Practicing Presence: Internal Models

Meditation helps us access and internalize the good in the universe, letting it expand within us and become a resource we carry around all the time. The way we first learn to do this internalizing of any kind of presence is through our relationships with others. The people around us when we are growing up help us form some initial internal framework of what people and reality are like. We learn others are harsh and scary or that there is great good in the world – maybe both. We then carry around these internal representations and they “help” us interpret all the other things we experience. They also help us form “rules” or “models” we unknowingly consult while interacting with the world. This all happens most of the time underneath our conscious awareness, so these internal models are having an effect all the time without us knowing it.

Luckily, no matter what your early models were like, you can form and shape these internal models over time through practice. The way we do that is by imagining and practicing a helpful presence – locating it and then letting it expand and seep into all the parts of our being. Think of someone you know has a calm confidence – not someone who is pretending, but who really has some gravity to them. Most of us are able to filter through our experience and find one person who is strong. We have a certain magnetism inside us that leads us to find these folks. I have also spoken with people who, even though they haven’t had great external models, have found real goodness and compassion inside themselves. Sometimes it seems to have spontaneously generated. The fact that we can conjure up these images of goodness whether from fragments of a few different external figures in our lives or a spirit buried deep within ourselves means there must be good somewhere out there. Just don’t forget it’s actually inside you, too.

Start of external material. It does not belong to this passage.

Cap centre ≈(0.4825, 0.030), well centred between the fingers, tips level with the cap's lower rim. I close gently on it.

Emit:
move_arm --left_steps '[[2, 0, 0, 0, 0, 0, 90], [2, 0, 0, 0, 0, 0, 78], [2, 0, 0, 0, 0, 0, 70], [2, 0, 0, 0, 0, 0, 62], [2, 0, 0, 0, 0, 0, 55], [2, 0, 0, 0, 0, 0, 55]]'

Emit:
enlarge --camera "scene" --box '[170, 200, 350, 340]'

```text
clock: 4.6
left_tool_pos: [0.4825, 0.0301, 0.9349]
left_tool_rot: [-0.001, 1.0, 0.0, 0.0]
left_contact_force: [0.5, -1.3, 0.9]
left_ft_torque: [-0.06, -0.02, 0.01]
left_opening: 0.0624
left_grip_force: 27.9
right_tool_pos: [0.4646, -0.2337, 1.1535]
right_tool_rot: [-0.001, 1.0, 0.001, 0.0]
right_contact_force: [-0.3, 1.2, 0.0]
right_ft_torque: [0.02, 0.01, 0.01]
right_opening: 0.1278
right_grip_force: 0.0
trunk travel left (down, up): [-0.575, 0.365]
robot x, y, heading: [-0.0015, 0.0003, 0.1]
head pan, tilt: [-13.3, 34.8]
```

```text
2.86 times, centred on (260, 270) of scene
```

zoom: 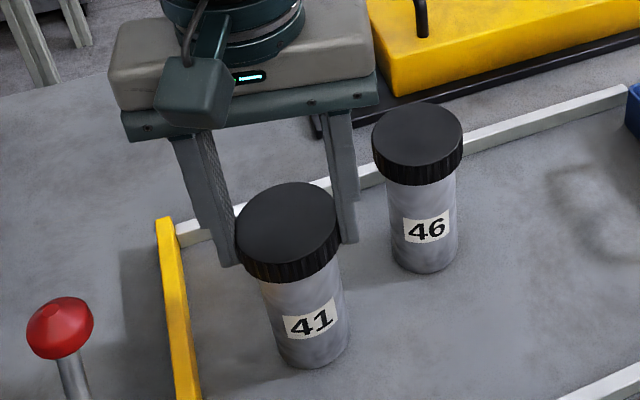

The next thing to do, once you locate a model that is helpful, is what some have called “practicing presence.” It is practicing the presence of the good – calling up the essence of those good and trustworthy humans you have known and allowing the goodness they embody to expand in your being until it is also who you are and has helped reshaped those previous internal models. Even if you have already had somewhat good models in the past, practicing the presence of the good and compassionate, in all its forms, is helpful.

The goal is that this goodness ceases to be attached to any one person, but is just goodness itself that overtakes your being. You will find that there is no one person or character that represents good perfectly, but you can take different things from different people – the ways they are specifically good. You will also want to move from complete dependence on one specific person to practicing the “Spirit” of goodness, unattached and freeform. We are never fully independent of others, but in this way we move from needing to look to others for our security to becoming one of the responsible ones to whom others look for their strength. That is what happens when you take to practicing this Presence within yourself: you become a helpful figure for someone else to carry around inside themselves.

If we take part in practicing the good Presence, we can stop blaming others for not giving us what we need and stop waiting around for them to come and make things right. We will then have no more excuses. We will have to take responsibility and become substantial ourselves – from within. Careful: through meditation, you will become powerful. For some reason, that is scary. It is probably because we are so used to looking outside ourselves for strength and not within.